Halsey’s raid on Wake Island took place four days later. By now the
Enterprise
task force had a new numerical designation. When Halsey received his orders for the mission, he noticed that his command had been redesignated
Task Force 13, and—even worse—that it was to sail on February 13, which happened to be a Friday. Halsey insisted that both numbers be changed. He may have meant it as a joke. Nonetheless he waited until Valentine’s Day before departing for Wake, doing so in command of what was now labeled Task Force 16, the designation it would carry into the Battle of Midway.
36

On February 24, bombers from the
Enterprise
attacked Wake from the north while the heavy cruisers of Halsey’s escort group—
Northampton
and
Salt Lake City
under Rear Admiral Raymond Spruance—shelled it from the south.
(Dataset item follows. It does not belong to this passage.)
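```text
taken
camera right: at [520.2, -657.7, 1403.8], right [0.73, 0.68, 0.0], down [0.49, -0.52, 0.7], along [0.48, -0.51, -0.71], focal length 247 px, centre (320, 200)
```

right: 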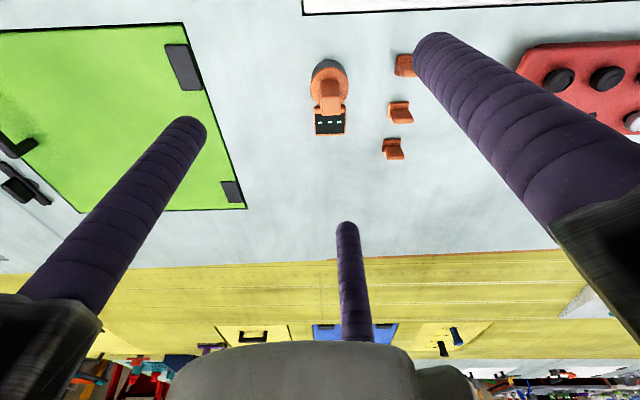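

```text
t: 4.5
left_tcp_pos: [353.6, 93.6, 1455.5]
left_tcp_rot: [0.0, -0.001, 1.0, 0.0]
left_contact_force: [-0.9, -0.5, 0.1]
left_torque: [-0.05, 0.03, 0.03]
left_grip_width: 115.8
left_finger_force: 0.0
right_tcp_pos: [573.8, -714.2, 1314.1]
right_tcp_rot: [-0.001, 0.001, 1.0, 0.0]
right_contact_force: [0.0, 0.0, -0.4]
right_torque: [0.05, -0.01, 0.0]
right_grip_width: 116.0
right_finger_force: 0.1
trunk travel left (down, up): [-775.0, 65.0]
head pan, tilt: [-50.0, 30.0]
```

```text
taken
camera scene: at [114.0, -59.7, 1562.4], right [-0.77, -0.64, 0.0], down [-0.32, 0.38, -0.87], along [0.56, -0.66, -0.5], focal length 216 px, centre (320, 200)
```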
The results were indecisive; the Americans inflicted some minor damage on the Japanese base while losing three planes. Afterward, Task Force 16 continued west all the way to Marcus Island, only a thousand miles from Tokyo, to conduct another raid. That attack, deep inside the Japanese defense perimeter, took the defenders completely by surprise. The American planes had a strong tailwind and arrived over the target before sunup. In the pitch darkness, the tracers of the Japanese ground fire looked to one pilot like “a string of oranges following me out in a gentle curve.” Though the raid inflicted only minor damage, it caused considerable concern in Tokyo, and even led authorities there to order a blackout of the capital. Compared with the triumphs of the Kid
ō
Butai throughout South Asia and on the north coast of Australia, these American counterattacks were little more than nuisance raids, but they did gain the attention of the Imperial General Staff, and, equally important, they provided America’s young brown-shoe aviators with both confidence and invaluable experience.